People, it must be said, have been expecting English to fracture for some time. Thomas Jefferson and Noah Webster, as we have seen, both expected American English to evolve into a discrete language. So did H. L. Mencken in the first edition of The American Language, though by the 1936 edition he had reversed this opinion, and was suggesting, perhaps only half in jest, that British English was becoming an American dialect. The belief was certainly not uncommon up until the end of the nineteenth century. In the 1880s, Henry Sweet, one of the most eminent linguistic authorities of his day, could confidently predict: “In another century . . . England, America and Australia will be speaking mutually unintelligible languages.” But of course nothing of the sort happened—and, I would submit, is not likely to now.

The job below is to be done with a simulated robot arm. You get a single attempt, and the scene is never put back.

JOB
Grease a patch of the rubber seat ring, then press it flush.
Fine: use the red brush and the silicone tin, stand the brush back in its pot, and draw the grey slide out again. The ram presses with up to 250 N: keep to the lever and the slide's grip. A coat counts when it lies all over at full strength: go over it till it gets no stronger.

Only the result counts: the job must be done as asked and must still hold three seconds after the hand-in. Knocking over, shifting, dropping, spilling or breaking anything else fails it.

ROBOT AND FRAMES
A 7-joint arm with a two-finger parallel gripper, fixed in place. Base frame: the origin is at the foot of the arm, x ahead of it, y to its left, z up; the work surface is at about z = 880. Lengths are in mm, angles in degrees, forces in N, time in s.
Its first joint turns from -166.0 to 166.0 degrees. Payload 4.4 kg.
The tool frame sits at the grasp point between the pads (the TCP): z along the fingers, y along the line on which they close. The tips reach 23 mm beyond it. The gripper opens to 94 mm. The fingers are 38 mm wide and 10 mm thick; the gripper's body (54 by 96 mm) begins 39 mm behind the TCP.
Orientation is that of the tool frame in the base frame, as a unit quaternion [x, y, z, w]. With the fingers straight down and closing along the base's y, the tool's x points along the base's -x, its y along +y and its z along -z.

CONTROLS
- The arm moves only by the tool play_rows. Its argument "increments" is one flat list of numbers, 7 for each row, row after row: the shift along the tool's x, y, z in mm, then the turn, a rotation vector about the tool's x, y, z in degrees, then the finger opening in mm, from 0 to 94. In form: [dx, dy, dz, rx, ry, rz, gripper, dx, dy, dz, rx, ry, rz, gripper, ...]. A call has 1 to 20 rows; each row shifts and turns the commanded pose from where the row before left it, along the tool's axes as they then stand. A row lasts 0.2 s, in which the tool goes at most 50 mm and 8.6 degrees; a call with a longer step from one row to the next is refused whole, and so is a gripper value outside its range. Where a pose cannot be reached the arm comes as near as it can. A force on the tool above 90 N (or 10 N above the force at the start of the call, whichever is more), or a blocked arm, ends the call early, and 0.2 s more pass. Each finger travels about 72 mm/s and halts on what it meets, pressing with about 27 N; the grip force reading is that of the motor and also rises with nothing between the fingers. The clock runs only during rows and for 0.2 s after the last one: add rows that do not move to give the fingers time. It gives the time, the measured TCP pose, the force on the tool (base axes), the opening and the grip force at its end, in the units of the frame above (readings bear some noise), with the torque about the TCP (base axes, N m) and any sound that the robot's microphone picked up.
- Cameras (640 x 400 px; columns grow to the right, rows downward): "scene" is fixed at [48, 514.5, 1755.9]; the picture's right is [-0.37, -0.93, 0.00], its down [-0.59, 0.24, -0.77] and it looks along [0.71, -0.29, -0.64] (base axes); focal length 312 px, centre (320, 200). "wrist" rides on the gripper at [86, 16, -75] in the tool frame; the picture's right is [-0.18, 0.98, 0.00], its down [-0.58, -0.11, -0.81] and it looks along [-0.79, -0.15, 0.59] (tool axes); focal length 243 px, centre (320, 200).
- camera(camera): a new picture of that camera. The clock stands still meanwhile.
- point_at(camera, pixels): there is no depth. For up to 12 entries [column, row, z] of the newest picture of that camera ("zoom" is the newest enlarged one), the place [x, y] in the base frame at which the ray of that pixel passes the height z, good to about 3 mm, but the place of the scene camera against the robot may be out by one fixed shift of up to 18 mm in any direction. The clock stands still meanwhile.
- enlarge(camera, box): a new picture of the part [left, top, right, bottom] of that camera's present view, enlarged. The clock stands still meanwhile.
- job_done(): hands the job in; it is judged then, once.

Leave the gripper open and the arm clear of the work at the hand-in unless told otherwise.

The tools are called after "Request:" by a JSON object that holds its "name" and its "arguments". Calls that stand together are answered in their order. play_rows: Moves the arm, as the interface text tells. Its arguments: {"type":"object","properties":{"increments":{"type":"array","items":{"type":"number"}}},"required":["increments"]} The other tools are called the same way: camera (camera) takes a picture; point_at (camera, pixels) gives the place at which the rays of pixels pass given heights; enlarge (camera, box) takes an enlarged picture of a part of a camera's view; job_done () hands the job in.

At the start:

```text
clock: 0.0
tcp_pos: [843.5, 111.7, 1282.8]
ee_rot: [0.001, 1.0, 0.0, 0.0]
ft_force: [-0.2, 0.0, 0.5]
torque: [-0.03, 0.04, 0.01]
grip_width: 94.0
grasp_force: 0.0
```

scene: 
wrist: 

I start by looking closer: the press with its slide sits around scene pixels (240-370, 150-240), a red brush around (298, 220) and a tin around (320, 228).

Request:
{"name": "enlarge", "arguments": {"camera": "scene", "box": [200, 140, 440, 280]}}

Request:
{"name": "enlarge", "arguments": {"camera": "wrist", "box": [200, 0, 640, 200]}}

Following the controversy aroused by his speech, Burchfield wrote an article in the London Observer defending his lonesome position. After expressing some surprise at the response to his remarks, which he said had been made “almost in passing,” he explained that he felt that “the two main forms of English separated geographically from the beginning and severed politically since 1776, are continuing to move apart and that existing elements of linguistic diversity between them will intensify as time goes on.” This is not quite the same thing as saying they are becoming separate languages, but it is still a fairly contentious assertion.
The main planks of Burchfield’s defense rest on two principal beliefs. The first is that the divergence of languages is a reasonable historical presumption. In the past, most languages have split at some point, as when the mutually intelligible North Germanic dialects evolved into the mutually unintelligible languages of German, Dutch, and English. And, second, Burchfield observed that English already has many words that cause confusion. “It is easy to assemble lists of American expressions that are not (or are barely) intelligible to people in this country,” he wrote in The Observer, and cited as examples: barf, boffo, badmouth, schlepp, and schlock. That may be true (though, in point of fact, most Britons could gather the meaning of these words from their context) but even so the existence of some confusing terms hardly establishes permanent linguistic divergence. An Iowan traveling through Pennsylvania would very probably be puzzled by many of the items he found on menus throughout the state—soda, scrapple, subs, snits, fat cakes, funnel cakes, and several others all would be known either by other names or not at all to the Iowan. Yet no one would suggest that Iowa and Pennsylvania are evolving separate languages. The same is surely no less true for American and British English.